Когда мне исполнилось семнадцать, вместо Лермонтова, изменив правилу, Эйх подарил мне академическое издание Дениса Давыдова со своей статьей и с непременной надписью:

Раз тебе семнадцать лет, Значит, ты уже поэт. Исходя из этих видов, Вот тебе Денис Давыдов.

На фотографии, которая стоит на моем письменном столе, Борис Михайлович очень красив: изящные черты лица, пенсне, седые английские усы, седые виски, лысину не видно, — на голове элегантная шляпа. Снимок с автографом:

Не в брюках смысл и не в Приапе — Все дело, милый, только в шляпе.

Б. Эйх

Все эти милые семейные надписи (как в старину стишки в альбом) я привожу только затем, чтобы хоть как-то восстановить характер дяди Бори. В нем было удивительное сочетание редкого интеллекта и наивного простодушия… Ближайшим другом Бориса Михайловича был В. Б. Шкловский. «Шкловцы», как их называл старый Эйх, Виктор Борисович и Серафима Густавовна бывали в его доме всякий раз, когда приезжали в Ленинград. «Витенька с Симочкой приехали», — радостно сообщал Эйхенбаум отцу.

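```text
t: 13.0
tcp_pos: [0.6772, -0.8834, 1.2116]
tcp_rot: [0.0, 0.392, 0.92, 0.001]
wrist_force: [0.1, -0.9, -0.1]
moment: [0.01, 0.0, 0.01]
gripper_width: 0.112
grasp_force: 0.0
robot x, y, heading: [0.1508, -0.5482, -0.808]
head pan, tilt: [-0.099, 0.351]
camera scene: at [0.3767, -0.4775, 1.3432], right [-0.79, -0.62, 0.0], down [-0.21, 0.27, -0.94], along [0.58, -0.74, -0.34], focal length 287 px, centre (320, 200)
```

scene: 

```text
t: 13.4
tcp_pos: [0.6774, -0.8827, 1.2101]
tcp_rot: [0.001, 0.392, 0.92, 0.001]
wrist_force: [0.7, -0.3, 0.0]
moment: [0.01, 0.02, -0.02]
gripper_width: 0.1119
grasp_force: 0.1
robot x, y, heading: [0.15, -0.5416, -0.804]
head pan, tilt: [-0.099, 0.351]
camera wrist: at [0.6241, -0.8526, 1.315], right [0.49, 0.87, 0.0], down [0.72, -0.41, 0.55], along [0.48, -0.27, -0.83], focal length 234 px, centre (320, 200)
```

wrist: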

Когда Борис Михайлович был за «компаративизм» и «формализм» изгнан из университета, Виктор Борисович сразу приехал в Ленинград. «Витенька» отреагировал на «Боречкино» изгнание следующим образом: войдя в квартиру, энергично разделся и, поцеловавшись с хозяином, быстро прошел в его кабинет; ходил по кабинету взволнованный, взбудораженный, квадратный, широкоплечий; могучая шея, неповторимая форма бритой наголо головы, которая всегда напоминала мне плод в утробе матери. Ходил, ходил, пыхтел, а потом, не найдя слов, схватил кочергу, стоящую у печки, заложил за шею, напрягся и свернул ее пополам. Этого ему показалось мало! Он взял ее за концы, крест-накрест, и растянул их в стороны! Получился странный предмет. Он вручил его Борису Михайловичу и, тяжело дыша, сказал:

— Это, Боречка, кочерга русского формализма.

И только после такой разрядки смог начать разговор со своим другом…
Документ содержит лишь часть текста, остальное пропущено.